Data supplied.
* begin *

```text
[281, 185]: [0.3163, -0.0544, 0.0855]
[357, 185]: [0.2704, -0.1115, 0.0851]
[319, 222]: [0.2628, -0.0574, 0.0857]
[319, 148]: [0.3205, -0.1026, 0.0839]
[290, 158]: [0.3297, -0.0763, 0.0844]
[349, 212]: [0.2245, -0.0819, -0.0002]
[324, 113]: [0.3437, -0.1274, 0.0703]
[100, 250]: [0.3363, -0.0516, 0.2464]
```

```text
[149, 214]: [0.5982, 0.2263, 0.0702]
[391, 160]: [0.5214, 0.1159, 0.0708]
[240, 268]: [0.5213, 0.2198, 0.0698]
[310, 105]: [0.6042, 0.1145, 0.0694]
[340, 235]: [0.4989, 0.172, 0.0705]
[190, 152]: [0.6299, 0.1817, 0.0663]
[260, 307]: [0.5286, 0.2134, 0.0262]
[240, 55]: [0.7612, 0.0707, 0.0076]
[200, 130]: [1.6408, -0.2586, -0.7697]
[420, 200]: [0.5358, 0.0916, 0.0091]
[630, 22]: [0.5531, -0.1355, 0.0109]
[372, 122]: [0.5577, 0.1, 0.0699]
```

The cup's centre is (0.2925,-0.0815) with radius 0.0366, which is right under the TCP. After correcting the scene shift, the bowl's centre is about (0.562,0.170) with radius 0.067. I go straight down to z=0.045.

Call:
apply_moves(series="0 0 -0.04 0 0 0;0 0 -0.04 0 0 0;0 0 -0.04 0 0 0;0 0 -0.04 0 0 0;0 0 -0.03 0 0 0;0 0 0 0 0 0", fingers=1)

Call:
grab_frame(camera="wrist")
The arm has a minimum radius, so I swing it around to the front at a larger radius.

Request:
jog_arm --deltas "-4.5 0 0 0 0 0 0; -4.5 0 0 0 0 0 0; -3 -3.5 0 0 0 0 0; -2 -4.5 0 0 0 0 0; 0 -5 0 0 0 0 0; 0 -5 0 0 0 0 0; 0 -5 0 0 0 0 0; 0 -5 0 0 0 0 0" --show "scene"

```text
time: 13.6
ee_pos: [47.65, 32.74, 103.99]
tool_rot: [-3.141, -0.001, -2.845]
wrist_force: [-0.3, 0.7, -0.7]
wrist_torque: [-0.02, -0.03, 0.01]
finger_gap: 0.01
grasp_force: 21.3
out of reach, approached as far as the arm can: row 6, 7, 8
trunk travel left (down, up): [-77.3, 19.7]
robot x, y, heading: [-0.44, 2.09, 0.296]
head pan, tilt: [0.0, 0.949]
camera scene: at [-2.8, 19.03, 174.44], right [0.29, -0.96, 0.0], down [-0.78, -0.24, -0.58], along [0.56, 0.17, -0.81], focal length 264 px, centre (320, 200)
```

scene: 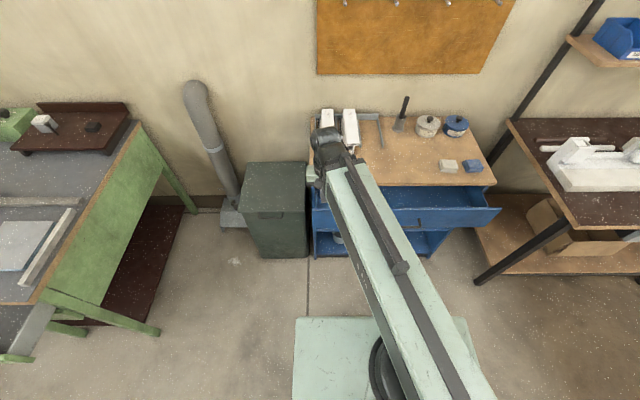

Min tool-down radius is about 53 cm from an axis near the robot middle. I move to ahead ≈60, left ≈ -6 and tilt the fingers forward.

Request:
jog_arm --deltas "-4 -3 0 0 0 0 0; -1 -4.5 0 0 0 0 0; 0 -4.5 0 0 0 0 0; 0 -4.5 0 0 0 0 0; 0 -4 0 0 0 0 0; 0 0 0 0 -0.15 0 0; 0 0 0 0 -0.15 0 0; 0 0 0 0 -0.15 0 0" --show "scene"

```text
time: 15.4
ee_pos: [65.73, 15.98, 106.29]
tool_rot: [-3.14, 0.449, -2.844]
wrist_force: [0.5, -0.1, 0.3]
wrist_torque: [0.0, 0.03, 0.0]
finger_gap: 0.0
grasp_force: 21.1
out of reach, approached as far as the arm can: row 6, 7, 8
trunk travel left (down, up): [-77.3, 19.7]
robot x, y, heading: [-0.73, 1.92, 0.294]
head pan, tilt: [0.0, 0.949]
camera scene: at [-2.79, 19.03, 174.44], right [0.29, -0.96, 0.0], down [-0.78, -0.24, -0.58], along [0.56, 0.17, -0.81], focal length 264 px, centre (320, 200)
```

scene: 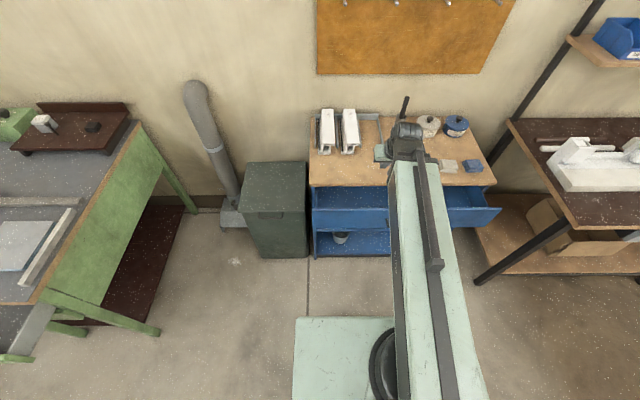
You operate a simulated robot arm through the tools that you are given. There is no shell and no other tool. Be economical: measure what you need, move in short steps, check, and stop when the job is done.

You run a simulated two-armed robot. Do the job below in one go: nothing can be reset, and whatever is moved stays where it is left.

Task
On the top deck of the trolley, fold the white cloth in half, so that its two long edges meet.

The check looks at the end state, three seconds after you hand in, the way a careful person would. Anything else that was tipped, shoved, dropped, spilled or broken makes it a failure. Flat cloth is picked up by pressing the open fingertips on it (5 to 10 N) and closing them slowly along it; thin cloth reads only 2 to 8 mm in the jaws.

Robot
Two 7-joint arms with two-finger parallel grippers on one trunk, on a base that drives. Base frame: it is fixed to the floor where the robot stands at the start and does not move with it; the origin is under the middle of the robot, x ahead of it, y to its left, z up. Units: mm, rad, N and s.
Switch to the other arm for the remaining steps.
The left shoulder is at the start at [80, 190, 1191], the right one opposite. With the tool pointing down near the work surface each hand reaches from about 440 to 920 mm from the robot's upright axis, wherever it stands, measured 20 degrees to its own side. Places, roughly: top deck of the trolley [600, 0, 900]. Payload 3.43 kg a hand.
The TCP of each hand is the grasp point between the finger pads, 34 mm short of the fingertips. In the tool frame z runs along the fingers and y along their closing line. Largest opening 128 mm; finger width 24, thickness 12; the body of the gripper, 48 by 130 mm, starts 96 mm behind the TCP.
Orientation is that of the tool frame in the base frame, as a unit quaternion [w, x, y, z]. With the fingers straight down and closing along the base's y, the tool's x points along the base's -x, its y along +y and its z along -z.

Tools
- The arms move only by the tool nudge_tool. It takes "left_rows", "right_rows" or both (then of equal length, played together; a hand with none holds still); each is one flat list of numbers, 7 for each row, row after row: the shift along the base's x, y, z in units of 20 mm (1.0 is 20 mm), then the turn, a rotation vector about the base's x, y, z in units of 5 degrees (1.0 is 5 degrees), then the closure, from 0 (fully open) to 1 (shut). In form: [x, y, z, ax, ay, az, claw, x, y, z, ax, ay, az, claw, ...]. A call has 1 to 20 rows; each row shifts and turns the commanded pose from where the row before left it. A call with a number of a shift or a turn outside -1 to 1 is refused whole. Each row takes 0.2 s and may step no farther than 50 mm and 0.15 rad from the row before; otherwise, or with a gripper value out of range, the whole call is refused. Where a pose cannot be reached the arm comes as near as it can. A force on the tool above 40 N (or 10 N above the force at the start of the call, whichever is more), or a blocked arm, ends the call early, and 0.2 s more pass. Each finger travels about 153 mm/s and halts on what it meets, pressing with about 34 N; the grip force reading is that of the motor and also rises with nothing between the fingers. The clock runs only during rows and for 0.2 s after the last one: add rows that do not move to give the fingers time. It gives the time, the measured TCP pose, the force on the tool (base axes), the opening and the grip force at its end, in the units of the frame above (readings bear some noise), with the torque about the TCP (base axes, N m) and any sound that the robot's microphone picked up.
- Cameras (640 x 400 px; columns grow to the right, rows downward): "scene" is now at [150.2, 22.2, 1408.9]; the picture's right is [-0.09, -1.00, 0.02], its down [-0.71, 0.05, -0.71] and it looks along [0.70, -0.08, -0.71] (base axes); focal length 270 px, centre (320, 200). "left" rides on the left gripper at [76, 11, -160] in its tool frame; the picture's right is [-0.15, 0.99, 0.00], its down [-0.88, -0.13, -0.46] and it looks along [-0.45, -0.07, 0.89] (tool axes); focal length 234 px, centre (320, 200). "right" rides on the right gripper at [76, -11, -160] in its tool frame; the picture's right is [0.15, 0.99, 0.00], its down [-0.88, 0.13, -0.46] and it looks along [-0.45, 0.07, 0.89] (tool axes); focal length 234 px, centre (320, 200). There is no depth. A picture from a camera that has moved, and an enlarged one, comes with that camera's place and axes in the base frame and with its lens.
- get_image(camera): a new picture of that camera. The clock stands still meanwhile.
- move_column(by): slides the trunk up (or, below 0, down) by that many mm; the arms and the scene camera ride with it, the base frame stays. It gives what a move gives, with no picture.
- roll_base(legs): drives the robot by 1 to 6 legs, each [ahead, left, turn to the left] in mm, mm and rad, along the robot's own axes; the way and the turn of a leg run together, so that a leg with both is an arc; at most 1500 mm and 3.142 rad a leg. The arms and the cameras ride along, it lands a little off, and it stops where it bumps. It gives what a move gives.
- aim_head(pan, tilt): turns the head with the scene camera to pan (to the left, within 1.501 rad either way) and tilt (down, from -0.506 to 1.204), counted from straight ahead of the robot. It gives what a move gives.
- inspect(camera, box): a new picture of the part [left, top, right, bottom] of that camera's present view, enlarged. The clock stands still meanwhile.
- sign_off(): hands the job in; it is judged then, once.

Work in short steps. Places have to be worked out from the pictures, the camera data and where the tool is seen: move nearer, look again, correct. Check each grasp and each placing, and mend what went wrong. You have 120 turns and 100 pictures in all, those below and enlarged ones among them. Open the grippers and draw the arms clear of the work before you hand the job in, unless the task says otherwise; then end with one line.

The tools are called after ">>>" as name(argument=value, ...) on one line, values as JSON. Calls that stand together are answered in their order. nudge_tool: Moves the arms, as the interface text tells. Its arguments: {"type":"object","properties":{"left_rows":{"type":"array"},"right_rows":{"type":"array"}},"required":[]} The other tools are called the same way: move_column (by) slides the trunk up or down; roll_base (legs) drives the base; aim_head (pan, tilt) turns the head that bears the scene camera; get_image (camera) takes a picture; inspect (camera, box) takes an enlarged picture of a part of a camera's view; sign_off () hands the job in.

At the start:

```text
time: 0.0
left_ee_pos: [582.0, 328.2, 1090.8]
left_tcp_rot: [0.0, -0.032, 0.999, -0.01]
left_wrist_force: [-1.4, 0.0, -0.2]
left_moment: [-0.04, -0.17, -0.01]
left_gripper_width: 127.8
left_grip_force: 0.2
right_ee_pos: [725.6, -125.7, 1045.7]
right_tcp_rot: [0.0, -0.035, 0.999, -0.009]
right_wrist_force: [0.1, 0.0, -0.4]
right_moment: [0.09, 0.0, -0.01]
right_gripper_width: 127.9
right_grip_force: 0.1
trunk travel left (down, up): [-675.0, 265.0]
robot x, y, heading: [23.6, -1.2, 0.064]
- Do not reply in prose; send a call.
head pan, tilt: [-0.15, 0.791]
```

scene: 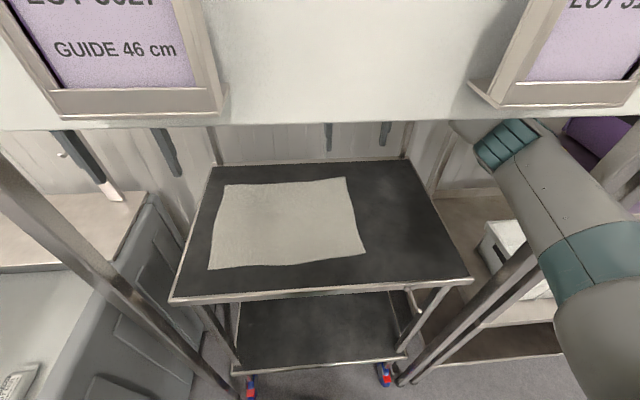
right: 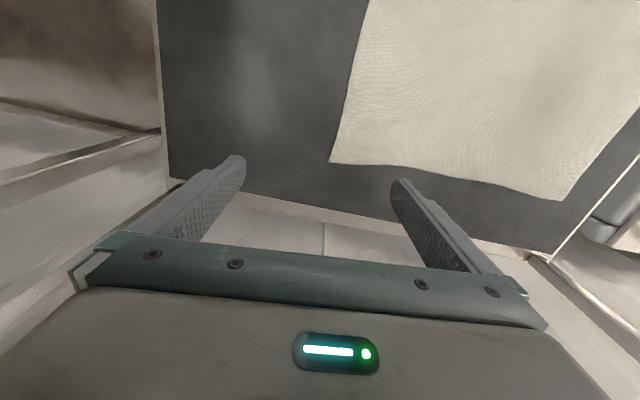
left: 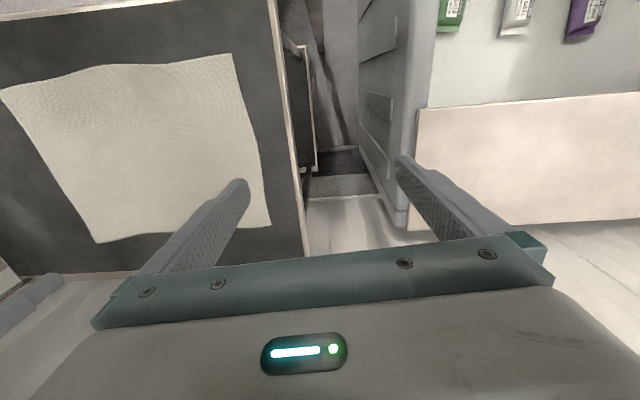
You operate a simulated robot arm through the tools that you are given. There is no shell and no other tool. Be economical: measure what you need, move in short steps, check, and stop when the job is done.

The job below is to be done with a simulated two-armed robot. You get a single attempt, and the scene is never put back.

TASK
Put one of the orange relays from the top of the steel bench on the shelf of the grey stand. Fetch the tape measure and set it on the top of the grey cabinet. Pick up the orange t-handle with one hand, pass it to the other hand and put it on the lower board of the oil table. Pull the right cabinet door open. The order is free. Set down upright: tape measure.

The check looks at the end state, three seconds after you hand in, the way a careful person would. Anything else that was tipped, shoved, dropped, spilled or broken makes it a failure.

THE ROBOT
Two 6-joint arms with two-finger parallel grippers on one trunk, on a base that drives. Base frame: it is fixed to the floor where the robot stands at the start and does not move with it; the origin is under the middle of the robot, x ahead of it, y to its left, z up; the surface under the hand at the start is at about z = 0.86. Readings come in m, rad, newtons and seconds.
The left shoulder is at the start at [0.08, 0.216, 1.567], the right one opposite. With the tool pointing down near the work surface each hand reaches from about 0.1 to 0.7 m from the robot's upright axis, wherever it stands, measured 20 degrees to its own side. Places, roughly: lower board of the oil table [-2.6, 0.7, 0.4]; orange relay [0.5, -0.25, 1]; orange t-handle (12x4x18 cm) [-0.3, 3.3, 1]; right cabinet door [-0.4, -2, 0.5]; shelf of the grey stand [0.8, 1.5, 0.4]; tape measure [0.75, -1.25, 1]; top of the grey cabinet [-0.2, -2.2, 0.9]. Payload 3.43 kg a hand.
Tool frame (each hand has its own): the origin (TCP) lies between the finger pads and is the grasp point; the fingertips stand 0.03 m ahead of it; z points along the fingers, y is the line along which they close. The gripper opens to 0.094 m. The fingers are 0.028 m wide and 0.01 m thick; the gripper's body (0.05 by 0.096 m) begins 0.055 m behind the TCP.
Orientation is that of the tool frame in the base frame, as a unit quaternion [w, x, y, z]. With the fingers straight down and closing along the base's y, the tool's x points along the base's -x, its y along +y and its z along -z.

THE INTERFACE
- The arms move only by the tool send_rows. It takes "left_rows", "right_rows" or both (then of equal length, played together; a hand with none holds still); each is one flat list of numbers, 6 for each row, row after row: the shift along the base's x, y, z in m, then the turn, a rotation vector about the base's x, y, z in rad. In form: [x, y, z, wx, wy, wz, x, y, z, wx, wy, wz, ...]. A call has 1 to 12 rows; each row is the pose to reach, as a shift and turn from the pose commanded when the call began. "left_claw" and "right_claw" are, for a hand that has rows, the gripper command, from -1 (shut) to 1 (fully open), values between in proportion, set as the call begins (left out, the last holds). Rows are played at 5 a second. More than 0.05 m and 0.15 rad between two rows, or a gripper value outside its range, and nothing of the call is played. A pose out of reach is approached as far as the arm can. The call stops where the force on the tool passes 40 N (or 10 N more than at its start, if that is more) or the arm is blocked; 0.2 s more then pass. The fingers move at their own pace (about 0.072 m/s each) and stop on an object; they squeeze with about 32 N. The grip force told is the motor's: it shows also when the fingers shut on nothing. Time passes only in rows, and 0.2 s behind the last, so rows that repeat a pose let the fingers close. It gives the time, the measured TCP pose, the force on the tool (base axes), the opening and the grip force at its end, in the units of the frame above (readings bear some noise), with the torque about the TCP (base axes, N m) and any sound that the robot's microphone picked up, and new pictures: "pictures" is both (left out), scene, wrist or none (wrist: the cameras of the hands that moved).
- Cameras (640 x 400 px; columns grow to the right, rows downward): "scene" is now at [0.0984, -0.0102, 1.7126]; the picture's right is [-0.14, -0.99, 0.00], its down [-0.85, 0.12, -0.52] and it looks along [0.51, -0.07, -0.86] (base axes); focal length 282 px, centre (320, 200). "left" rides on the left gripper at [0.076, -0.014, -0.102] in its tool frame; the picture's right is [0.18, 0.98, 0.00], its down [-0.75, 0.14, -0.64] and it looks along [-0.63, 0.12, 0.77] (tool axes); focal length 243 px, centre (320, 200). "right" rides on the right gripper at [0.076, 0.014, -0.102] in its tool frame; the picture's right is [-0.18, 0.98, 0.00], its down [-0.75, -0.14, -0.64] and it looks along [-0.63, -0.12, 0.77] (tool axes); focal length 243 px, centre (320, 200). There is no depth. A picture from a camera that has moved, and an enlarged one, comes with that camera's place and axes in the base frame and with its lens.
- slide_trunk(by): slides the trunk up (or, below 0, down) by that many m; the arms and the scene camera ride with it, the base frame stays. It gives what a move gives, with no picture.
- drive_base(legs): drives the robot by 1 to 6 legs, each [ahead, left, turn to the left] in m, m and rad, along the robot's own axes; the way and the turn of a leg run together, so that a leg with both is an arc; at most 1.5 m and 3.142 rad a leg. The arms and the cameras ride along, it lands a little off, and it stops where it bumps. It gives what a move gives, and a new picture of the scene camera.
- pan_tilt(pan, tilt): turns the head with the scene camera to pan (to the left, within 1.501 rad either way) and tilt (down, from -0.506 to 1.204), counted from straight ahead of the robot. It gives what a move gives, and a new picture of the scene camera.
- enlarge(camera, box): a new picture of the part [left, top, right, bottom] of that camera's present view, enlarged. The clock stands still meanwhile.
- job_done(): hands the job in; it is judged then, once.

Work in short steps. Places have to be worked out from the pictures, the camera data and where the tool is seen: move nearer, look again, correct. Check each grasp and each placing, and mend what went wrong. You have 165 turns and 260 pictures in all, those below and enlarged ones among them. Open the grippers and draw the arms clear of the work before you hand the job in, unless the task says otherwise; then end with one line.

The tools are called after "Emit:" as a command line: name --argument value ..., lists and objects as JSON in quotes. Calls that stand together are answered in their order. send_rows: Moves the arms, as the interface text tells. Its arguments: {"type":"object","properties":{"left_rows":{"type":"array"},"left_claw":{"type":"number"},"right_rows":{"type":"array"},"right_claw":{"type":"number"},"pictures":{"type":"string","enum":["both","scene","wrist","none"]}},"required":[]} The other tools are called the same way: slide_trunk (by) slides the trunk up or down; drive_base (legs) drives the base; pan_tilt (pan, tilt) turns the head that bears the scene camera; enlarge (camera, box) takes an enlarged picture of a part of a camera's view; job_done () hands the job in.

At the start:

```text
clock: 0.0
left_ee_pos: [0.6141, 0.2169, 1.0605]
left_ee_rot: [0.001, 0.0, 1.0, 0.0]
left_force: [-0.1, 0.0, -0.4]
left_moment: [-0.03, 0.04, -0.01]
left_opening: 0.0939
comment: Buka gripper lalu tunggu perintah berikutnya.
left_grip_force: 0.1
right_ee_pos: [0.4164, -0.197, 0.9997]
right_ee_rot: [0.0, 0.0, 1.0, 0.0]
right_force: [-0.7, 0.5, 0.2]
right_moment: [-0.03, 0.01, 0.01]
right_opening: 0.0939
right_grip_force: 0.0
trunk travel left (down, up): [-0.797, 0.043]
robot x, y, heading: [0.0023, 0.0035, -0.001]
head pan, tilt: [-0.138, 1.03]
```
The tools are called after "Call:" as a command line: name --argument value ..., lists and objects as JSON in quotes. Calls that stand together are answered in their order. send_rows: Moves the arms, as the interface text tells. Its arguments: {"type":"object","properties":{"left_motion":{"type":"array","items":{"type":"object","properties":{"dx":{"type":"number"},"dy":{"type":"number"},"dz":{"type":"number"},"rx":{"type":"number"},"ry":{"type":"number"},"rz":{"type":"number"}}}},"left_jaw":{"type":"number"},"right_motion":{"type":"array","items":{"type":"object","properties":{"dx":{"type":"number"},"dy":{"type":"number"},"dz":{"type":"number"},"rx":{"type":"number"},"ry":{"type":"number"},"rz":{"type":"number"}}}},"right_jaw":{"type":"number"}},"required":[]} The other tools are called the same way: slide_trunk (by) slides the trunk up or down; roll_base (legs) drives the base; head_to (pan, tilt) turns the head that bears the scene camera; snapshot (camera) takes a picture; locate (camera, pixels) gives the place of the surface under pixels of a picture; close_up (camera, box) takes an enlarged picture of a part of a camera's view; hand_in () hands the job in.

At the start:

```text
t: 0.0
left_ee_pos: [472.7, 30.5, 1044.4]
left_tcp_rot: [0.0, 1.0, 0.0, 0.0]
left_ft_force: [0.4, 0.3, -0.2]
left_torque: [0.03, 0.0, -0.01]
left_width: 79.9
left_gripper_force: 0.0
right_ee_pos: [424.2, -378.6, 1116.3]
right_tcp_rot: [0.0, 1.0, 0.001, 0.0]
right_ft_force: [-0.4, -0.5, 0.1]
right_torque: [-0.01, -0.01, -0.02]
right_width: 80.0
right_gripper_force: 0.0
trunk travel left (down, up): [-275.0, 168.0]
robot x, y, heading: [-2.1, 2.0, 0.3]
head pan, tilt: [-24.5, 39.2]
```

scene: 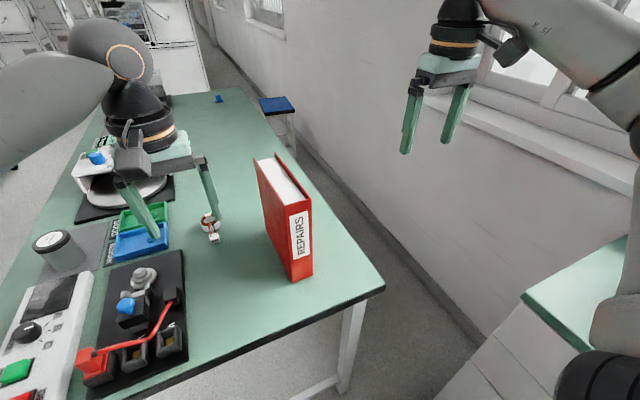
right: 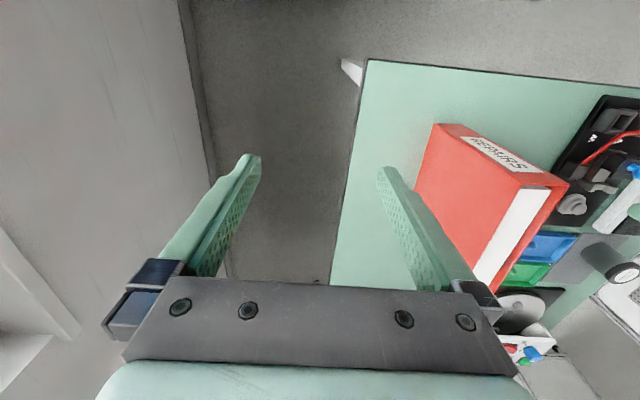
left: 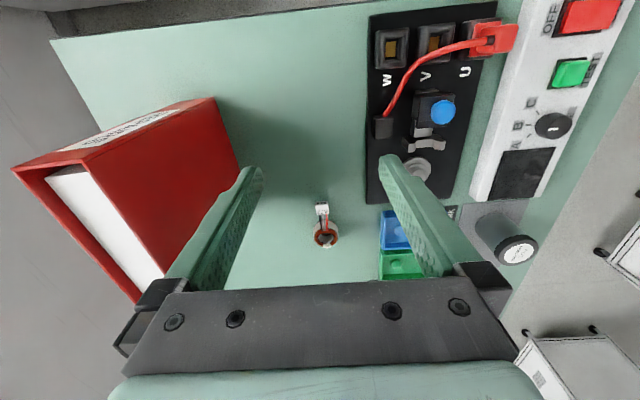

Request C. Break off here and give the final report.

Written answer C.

* end *

Request A. Begin at the line that has "- pan_tilt(pan, tilt): turns" in the entries above; stop after the line that has "You have 165". Transcribe exactly those lines and no others.

Page extract.

* begin *

I’ve spent much of my career working with relational databases such as Oracle and MySQL, and SQL performance has always been an area of focus for me. I’ve spent countless hours reviewing EXPLAIN plans, rewriting subqueries, adding new indexes, and chasing down table-scans. I’ve been trained to make performance improvements such as: only choose columns in a SELECT that are absolutely necessary, stay away from LIKE clauses, review the cardinality of columns before adding indexes, and always JOIN on indexed columns.
It’s been an instinctual part of my life as a Database Administrator who supports OLTP databases that have sold in excess of 20K tickets per minute to your favorite events. I remember a specific situation where a missing index caused our production databases to get flooded with table-scans that brought a world-wide on-sale to an immediate halt. I had a lot of explaining to do that day as the missing index made it to QA and Stage but not Production!
In recent years, I’ve transitioned to Data Engineering and began supporting Big Data environments. Specifically, I’m supporting Eventbrite’s Data Warehouse which leverages Presto and Apache Hive using the Presto/Hive connector. The data files can be of different formats, but we’re using HDFS and S3. The Hive metadata describes how data stored in HDFS/S3 maps to schemas, tables, and columns to be queried via SQL. We persist this metadata information in Amazon Aurora and access it through the Presto/Hive connector via the Hive Metastore Service (HMS).
The stakes have changed and so have the skill-sets required. I’ve needed to retrain myself in how to write optimal SQL for Presto. Some of the best practices for Presto are the same as relational databases and others are brand new to me. This blog post summarizes some of the similarities and some of the differences with writing efficient SQL on MySQL vs Presto/Hive. Along the way I’ve had to learn new terms such as “federated queries”, “broadcast joins”, “reshuffling”, “join reordering”, and “predicate pushdown”.
Let’s start with the basics:
What is MySQL? The world’s most popular open source database. The MySQL software delivers a fast, multi-threaded, multi-user, and robust SQL (Structured Query Language) database server. MySQL is intended for mission-critical, heavy-load production database usage.
What is Presto? Presto is an open source distributed SQL query engine for running interactive analytic queries against data sources of all sizes ranging from gigabytes to petabytes. Presto doesn’t use the map reduce framework for its execution. Instead, Presto directly accesses the data through a specialized distributed query engine that is very similar to those found in commercial parallel relational databases.

* end *

Request B. In the page extract, find "Let’s start with" and reproduce everything up to and including "production database usage.".

Written answer A.
- pan_tilt(pan, tilt): turns the head with the scene camera to pan (to the left, within 1.501 rad either way) and tilt (down, from -0.506 to 1.204), counted from straight ahead of the robot. It gives what a move gives, and a new picture of the scene camera.
- enlarge(camera, box): a new picture of the part [left, top, right, bottom] of that camera's present view, enlarged. The clock stands still meanwhile.
- job_done(): hands the job in; it is judged then, once.

Work in short steps. Places have to be worked out from the pictures, the camera data and where the tool is seen: move nearer, look again, correct. Check each grasp and each placing, and mend what went wrong. You have 165 turns and 260 pictures in all, those below and enlarged ones among them. Open the grippers and draw the arms clear of the work before you hand the job in, unless the task says otherwise; then end with one line.

Written answer B.
Let’s start with the basics:
What is MySQL? The world’s most popular open source database. The MySQL software delivers a fast, multi-threaded, multi-user, and robust SQL (Structured Query Language) database server. MySQL is intended for mission-critical, heavy-load production database usage.